Bom, diria que não acabou completamente, não. Presumo que a maior parte da pirataria actual envolva pequenos barcos de pesca e por isso não chega sequer a ser noticiada. Numa conferência em que participei, um professor da Universidade de Xiamen fez uma apresentação sobre a pirataria contemporânea e divulgou informação sensível sobre o nível de actividade que ainda se verifica no Mar do Sul da China; a maior parte é à volta da ilha de Hainão e ao longo da costa, mas ele disse que há também casos, normalmente pequenos roubos, que não são sequer denunciados no Delta do Rio das Pérolas. Portanto, sim, a pirataria ainda existe à volta de Macau.
O caso mais recente que tive oportunidade de estudar foi em 1998, quando um grupo de piratas chineses se apoderou de um cargueiro chamado Cheong Son. Havia 23 tripulantes a bordo e foram todos mortos, tendo sido presos a grandes peças metálicas e atirados pela borda fora. Mais tarde, os corpos foram sendo encontrados por pescadores, que os tinham presos às redes de pesca das suas embarcações. No ano 2000, 13 dos piratas viriam a ser executados na China e a investigação veio mostrar que estavam baseados nas imediações de Shantou e que tinham fortes ligações a outros grupos de piratas do Sudeste Asiático e a tríades de Hong Kong.

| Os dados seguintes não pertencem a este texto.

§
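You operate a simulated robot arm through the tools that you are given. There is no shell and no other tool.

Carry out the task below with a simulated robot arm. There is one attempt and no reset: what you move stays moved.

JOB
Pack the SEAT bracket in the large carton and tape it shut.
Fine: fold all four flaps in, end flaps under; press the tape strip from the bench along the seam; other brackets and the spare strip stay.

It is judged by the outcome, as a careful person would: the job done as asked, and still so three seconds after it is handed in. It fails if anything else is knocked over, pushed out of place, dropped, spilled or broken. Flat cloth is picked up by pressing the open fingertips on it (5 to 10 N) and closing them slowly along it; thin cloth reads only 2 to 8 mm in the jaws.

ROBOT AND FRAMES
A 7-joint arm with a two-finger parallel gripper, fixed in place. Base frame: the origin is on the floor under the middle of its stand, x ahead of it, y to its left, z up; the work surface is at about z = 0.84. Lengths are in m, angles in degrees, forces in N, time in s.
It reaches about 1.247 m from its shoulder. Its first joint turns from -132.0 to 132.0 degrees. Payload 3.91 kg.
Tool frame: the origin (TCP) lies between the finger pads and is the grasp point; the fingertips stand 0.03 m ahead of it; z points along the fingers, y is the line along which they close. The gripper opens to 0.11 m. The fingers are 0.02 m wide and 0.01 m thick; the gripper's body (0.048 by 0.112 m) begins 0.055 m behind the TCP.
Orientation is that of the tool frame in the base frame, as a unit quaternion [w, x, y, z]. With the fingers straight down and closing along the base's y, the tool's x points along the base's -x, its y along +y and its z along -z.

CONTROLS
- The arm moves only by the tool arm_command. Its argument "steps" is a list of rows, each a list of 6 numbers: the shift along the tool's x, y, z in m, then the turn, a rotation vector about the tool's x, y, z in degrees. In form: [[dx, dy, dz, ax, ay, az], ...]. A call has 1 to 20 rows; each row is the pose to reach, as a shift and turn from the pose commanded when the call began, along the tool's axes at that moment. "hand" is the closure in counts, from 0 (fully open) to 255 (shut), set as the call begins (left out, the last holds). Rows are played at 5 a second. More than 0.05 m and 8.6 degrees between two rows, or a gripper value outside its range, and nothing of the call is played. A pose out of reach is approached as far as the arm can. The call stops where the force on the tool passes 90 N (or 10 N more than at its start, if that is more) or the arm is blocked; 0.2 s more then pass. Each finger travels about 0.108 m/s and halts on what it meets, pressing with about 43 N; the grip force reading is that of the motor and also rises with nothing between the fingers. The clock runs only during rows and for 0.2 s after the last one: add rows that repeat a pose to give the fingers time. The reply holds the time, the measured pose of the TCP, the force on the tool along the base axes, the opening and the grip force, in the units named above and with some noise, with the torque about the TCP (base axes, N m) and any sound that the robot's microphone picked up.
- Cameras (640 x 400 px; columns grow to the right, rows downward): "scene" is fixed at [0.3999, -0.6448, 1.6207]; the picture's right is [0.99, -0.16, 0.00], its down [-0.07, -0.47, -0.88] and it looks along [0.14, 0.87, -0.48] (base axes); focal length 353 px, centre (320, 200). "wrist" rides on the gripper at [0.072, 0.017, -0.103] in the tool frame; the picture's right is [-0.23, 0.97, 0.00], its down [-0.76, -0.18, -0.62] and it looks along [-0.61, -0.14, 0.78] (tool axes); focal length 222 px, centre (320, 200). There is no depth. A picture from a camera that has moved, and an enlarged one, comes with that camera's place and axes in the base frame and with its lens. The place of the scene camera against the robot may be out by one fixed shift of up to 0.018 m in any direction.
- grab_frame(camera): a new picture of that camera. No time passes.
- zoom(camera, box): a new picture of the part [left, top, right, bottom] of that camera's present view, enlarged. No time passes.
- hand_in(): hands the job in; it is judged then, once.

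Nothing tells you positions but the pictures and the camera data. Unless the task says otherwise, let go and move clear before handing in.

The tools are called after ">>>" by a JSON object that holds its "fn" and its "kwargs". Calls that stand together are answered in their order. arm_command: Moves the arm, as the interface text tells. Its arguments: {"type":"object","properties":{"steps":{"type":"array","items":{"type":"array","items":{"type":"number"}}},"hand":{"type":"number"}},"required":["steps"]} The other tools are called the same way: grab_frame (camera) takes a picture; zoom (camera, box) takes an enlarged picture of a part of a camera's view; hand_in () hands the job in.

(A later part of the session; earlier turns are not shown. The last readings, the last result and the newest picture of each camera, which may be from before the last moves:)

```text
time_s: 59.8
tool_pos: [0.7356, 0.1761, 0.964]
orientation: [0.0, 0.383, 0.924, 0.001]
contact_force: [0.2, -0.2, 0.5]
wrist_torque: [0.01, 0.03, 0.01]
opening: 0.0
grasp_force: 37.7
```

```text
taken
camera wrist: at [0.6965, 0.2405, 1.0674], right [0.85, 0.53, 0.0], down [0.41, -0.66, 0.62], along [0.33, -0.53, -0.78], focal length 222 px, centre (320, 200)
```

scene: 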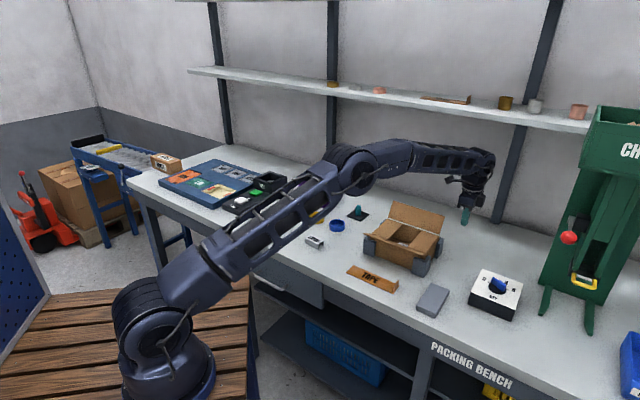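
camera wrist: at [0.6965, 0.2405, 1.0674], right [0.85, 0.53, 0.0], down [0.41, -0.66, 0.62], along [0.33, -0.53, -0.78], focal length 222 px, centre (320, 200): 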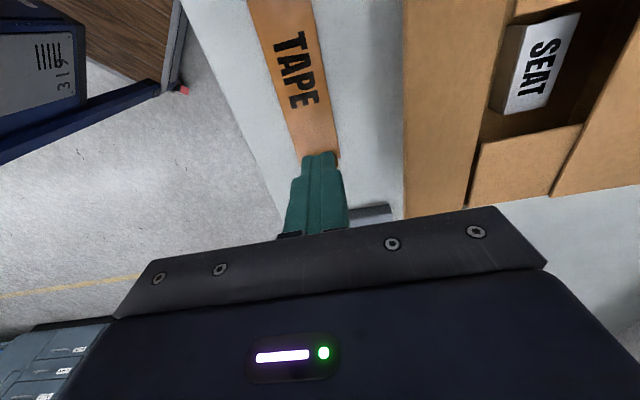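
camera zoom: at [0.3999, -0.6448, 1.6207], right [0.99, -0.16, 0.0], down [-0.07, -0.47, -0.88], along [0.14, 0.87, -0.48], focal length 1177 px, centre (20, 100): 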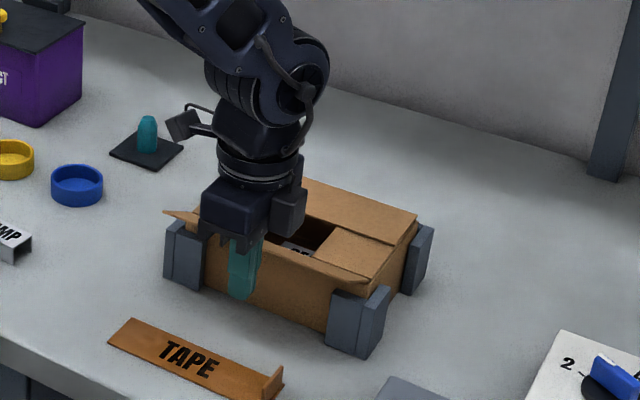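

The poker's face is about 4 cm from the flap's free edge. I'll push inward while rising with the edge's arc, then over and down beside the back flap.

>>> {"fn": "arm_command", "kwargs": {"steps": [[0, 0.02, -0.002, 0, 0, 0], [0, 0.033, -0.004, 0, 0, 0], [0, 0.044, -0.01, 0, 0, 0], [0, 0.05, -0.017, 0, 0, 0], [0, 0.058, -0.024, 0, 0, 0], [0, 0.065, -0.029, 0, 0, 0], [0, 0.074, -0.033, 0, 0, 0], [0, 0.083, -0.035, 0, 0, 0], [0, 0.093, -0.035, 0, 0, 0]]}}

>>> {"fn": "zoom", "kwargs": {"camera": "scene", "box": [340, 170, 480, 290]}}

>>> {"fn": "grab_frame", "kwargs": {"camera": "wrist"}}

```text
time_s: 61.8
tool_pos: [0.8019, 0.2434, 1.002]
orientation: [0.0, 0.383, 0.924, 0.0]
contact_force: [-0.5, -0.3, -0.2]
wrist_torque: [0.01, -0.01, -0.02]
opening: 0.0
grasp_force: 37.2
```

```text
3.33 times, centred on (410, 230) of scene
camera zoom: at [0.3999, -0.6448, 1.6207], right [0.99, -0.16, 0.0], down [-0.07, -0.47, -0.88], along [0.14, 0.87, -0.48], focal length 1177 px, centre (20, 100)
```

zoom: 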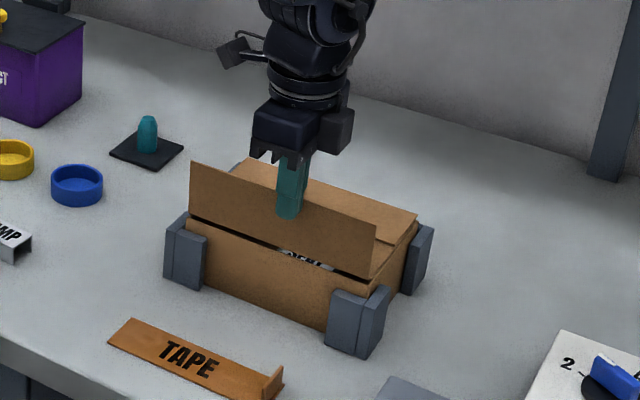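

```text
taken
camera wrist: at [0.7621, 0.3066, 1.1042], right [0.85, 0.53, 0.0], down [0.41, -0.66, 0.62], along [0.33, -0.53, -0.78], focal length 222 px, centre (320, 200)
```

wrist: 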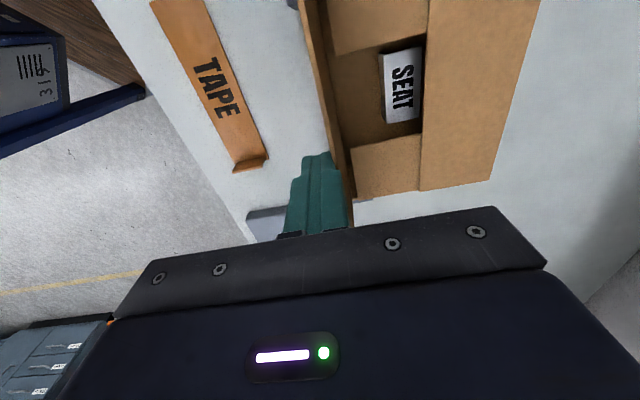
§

Esse foi um ponto de viragem, porque o caso atraiu tanta má publicidade que o governo chinês começou finalmente a tentar desmantelar os bandos de piratas existentes nesta zona. Isso acabou por levar ao desaparecimento na região da chamada pirataria fantasma, em que os navios eram levados para enseadas escondidas, pintados de novo, rebaptizados e usados depois para outros fins. Tudo isso parece ter acabado por agora, mas não significa que não volte a acontecer no futuro.